Monday, March 7, 2016

Jim Rotondi - Dark Blue (2016)


Label: Smike Sessions Records


What the public misses with horn players, especially trumpeters, is they have to maintain the line while literally adding their voices to the mix. It’s not enough to blow the notes on the page, letting the instrument do all the heavy lifting, not for them and certainly not in jazz. Every breath, every contortion, is either intentional or accidental, and always brutally revealing. So save your breath with those mindless trumpeter jokes.

Now take a listen to Jim Rotondi’s vast discography as a sideman and leader. He’s nothing short of confident, commanding, and stupefyingly genius. Into jazz up to his neck, the 20-plus-year veteran plays better and differently from other trumpeters because he also understands the intricacies of the other instruments, beginning on the piano at the tender age of eight before finding his own groove on trumpet at 12 while growing up in Montana.
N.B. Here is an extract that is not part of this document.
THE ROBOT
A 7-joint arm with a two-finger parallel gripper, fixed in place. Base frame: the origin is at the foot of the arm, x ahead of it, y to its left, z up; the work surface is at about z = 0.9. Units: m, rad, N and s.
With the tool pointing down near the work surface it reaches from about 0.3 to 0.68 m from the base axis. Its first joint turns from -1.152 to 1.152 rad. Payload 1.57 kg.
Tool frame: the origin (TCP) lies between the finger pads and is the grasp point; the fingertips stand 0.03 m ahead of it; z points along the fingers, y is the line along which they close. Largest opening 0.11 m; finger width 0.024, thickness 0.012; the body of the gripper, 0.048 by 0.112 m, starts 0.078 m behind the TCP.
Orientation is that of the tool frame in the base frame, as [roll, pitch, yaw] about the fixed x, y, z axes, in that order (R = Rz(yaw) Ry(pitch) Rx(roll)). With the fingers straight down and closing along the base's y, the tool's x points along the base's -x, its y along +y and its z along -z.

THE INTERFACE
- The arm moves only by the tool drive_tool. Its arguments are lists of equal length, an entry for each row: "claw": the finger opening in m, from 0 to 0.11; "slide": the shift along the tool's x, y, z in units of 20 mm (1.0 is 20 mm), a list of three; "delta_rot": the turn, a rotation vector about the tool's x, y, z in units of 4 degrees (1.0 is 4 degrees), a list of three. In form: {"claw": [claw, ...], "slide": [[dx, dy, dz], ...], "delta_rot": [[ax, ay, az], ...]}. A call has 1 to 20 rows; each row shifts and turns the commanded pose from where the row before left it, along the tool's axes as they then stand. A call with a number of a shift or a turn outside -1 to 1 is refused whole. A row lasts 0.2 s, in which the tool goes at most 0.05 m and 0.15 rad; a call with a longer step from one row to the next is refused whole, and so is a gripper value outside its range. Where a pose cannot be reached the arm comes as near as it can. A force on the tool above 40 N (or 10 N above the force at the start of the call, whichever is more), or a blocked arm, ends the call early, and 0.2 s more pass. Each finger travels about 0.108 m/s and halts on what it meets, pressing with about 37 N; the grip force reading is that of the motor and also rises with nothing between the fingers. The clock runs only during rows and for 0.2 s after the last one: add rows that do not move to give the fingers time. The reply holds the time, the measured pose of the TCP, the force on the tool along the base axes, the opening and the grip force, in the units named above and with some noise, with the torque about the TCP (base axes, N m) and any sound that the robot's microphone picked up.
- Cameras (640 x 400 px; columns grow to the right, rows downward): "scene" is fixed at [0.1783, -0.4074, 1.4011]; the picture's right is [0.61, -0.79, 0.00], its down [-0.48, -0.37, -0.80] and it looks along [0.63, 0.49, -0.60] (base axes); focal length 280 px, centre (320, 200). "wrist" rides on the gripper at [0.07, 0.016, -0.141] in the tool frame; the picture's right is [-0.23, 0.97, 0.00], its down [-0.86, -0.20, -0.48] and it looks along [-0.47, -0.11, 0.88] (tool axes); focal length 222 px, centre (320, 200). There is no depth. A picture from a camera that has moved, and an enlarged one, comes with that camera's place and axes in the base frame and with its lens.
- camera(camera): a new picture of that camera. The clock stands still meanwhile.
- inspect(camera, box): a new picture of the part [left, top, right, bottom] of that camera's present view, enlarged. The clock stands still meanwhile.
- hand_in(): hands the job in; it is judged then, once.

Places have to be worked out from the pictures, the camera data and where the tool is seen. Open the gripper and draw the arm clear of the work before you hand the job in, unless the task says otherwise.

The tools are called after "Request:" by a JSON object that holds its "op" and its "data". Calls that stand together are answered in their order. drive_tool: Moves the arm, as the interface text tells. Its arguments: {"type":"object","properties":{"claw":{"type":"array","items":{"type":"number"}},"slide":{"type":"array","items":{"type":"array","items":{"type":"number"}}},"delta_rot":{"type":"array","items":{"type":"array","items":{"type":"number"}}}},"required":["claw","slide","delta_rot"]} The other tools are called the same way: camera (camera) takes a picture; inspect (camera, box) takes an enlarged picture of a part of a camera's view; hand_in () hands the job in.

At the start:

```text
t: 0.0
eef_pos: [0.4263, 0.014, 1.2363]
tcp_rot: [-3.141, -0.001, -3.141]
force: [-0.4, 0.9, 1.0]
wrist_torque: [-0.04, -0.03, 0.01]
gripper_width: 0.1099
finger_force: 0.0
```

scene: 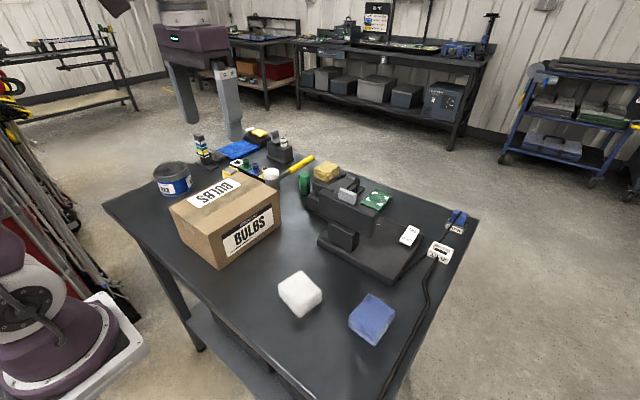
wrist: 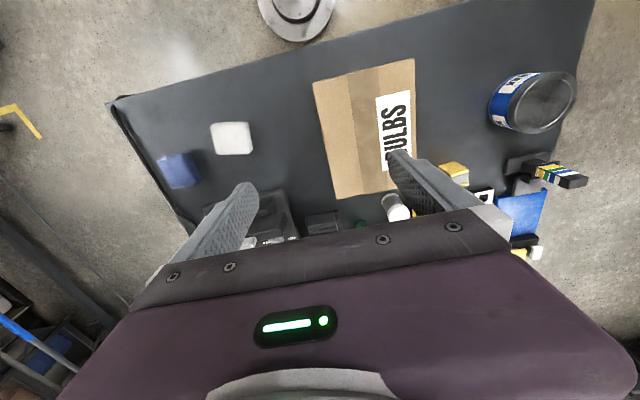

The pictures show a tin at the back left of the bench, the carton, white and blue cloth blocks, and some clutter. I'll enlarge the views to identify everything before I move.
A devotee of Clifford Brown’s music right off, Rotondi attended the University of North Texas, in its music program, and showed early signs of that creative, ballsy genius in 1984 when he took the International Trumpet Guild’s jazz competition.

Once he made it to New York, Rotondi honed his chops and broadened his creative horizons on big bands — Lionel Hampton’s, Ray Charles, Bob Mintzer — and ensembles with Curtis Fuller, Joe Chambers, Lou Donaldson, Charles Earland. His own groups include vibist Joe Locke (Dizzy Gillespie, Mongo Santamaria, Beastie Boys), saxophonist Eric Alexander, trombonist Steve David, bassist John Webber, and pianist David Hazeltine.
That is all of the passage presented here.